* **REQUIREMENT**: Write out every line of the material exactly as it appears.

BEGIN SOURCE DATA

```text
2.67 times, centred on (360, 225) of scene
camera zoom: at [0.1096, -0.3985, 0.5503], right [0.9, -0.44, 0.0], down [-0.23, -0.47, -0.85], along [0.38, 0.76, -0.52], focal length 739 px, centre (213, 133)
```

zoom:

END SOURCE DATA

* **WRITTEN RESPONSE**:
```text
2.67 times, centred on (360, 225) of scene
camera zoom: at [0.1096, -0.3985, 0.5503], right [0.9, -0.44, 0.0], down [-0.23, -0.47, -0.85], along [0.38, 0.76, -0.52], focal length 739 px, centre (213, 133)
```

zoom:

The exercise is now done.